Entire CIA-backed rebel units, including fighters numbering in the “low hundreds” who went through the training program, have changed sides by joining forces with Islamist brigades, quit the fight or gone missing.

“We walk around Syria with a huge American flag planted on our backs, but we don’t have enough AK-47s in our hands to protect ourselves,” a leader of the Hazzm Movement, among the most trusted of the trusted commanders, told U.S. lawmakers in a meeting after Nusra’s advances.

The CIA recently stopped offering help to all but a few trusted commanders in Syria. Much of the U.S.’s focus is shifting to southern Syria, where rebels seem more unified but say they get just 5% to 20% of the arms requested from the CIA.

Many have been skeptical about the so-called “moderate” opposition in Syria for years, of course. The failure of this strategy as an effective defense against ISIS, let alone an offense, won’t surprise those who have paid attention to the region and the collapse of the Iraqi army in particular. The amazing part of this is that all of this has been known to the US for months. Most of it was initiated by the Obama administration, especially the funding cutoffs. Yet Obama stood before a joint session of Congress and a prime-time audience (such as it was) and flat-out lied about the success of the program and its impact on ISIS.

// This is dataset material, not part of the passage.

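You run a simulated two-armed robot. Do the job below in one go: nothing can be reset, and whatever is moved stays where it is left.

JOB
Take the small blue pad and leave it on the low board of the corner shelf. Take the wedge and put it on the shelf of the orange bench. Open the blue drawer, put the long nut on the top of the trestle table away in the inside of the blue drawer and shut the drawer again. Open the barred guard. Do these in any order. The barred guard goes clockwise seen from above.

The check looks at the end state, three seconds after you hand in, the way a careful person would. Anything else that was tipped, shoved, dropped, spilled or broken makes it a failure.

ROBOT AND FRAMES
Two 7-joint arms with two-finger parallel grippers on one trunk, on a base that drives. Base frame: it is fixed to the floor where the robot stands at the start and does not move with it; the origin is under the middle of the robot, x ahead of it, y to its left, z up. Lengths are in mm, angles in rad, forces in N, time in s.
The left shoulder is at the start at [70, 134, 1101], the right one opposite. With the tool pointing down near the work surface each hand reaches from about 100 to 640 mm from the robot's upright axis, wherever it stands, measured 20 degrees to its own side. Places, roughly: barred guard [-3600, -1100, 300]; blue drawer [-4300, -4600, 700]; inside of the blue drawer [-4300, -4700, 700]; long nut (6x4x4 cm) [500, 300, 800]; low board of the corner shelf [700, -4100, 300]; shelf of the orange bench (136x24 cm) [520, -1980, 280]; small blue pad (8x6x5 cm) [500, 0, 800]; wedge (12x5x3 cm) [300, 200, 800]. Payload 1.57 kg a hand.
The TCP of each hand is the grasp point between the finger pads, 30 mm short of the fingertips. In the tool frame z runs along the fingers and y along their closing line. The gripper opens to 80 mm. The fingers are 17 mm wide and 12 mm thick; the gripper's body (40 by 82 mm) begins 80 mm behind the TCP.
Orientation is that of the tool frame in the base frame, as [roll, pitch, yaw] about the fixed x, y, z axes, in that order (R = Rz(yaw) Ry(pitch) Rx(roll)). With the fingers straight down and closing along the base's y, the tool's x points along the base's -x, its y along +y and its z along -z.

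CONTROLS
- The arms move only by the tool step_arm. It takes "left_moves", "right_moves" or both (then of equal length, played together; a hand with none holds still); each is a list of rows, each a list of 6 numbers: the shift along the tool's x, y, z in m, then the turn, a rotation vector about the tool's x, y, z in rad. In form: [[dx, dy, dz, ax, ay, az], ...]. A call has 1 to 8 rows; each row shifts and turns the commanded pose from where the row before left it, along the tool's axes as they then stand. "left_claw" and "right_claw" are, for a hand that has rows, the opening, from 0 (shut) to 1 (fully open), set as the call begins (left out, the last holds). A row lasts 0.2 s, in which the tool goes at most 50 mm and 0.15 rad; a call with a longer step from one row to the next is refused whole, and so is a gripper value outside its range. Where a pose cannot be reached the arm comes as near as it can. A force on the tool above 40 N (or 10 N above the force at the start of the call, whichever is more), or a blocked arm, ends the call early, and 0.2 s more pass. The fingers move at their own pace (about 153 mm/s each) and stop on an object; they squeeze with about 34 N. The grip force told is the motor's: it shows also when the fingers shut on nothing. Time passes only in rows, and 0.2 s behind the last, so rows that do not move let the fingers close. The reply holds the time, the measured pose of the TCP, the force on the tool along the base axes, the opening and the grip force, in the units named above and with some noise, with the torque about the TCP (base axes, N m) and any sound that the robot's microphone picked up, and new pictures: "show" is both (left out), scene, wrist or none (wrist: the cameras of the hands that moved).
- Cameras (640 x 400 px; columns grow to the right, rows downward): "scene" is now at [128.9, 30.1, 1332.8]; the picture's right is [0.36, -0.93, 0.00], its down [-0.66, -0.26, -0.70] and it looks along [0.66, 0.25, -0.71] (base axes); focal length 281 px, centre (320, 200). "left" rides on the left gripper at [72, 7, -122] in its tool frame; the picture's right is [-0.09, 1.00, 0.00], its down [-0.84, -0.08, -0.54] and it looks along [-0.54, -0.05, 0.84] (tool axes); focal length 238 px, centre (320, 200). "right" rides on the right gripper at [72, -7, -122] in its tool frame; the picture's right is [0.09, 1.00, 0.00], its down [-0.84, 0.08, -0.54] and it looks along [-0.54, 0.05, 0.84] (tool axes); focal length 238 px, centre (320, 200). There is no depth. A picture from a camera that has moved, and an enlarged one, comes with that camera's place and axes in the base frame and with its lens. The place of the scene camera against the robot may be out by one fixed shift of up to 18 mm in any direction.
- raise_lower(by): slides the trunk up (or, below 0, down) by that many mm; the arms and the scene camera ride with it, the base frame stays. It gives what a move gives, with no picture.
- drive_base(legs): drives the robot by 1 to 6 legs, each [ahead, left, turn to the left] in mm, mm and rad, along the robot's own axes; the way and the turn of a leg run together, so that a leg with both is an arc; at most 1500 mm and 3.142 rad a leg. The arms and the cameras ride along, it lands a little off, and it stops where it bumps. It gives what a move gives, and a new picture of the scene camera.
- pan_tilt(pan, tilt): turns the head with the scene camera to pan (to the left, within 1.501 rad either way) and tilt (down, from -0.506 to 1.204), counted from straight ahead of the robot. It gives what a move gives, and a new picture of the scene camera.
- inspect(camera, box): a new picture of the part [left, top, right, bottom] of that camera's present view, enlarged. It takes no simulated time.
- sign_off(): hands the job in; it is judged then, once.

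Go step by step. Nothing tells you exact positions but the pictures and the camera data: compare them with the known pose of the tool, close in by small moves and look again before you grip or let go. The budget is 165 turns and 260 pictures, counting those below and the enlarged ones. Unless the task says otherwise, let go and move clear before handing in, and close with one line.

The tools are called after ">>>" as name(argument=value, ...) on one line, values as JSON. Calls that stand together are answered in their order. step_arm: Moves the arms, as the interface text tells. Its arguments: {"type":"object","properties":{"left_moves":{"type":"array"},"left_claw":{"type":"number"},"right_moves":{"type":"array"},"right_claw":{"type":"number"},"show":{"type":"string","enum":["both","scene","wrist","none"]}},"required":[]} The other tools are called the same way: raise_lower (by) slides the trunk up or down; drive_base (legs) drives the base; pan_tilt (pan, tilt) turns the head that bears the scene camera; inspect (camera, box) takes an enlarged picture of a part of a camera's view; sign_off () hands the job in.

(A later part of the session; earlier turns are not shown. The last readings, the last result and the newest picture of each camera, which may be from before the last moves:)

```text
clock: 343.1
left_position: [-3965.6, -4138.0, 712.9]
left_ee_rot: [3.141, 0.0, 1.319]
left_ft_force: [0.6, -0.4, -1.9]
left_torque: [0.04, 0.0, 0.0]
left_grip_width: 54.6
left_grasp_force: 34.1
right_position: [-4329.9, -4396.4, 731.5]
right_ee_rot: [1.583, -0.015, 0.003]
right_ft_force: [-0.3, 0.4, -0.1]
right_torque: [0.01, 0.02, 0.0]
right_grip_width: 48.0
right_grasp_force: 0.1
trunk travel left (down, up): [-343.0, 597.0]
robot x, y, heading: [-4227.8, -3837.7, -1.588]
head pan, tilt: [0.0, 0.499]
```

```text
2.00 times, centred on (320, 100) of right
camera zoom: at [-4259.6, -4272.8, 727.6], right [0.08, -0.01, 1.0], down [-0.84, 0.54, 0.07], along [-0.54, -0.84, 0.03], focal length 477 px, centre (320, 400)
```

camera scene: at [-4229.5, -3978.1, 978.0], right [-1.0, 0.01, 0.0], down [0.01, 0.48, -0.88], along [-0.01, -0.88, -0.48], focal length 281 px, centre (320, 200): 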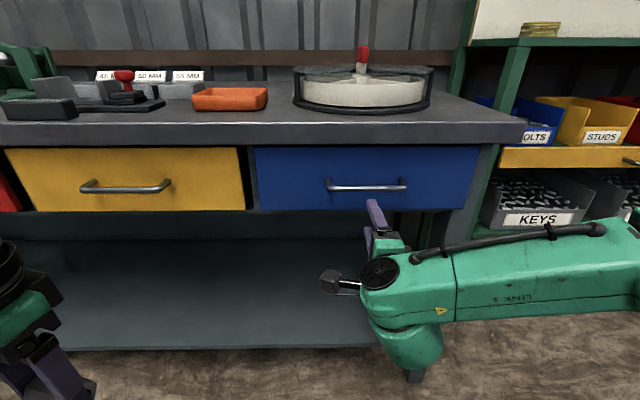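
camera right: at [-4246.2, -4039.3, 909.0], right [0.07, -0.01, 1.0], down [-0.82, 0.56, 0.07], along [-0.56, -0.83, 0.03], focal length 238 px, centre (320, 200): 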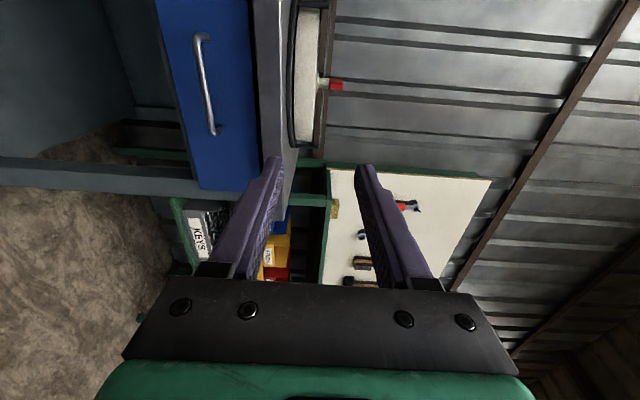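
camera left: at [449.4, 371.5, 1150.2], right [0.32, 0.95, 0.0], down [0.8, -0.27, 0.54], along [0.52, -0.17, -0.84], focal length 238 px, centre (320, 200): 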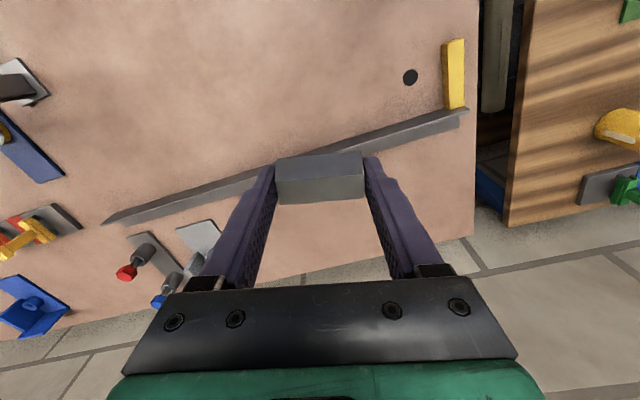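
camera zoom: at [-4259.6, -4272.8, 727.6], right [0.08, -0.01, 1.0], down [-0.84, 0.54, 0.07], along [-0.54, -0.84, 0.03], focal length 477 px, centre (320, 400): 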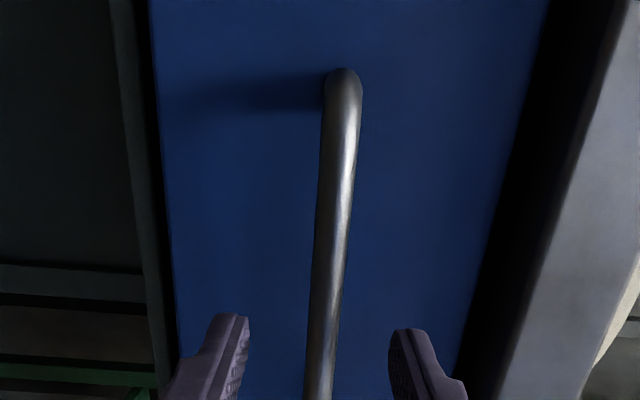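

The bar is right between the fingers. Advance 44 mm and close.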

It’s not difficult to understand why, either. Obama opted to scotch talks that would have kept enough American troops in Iraq to pressure Nouri al-Maliki from conducting sectarian purges of the military we spent years building. Had our influence been available to prevent that, the Sunni and Kurd split and the collapse of the Iraqi military could have been prevented, and ISIS would just be another rag-tag operation focused almost entirely on Syria. To defeat ISIS now, it will take a large number of ground troops for a substantial time commitment to drive them out of territory they now firmly occupy. Instead of admitting the strategic mistake, Obama wants to pretend it never happened, and that we’re winning just because he says we are. Unbelievable — literally.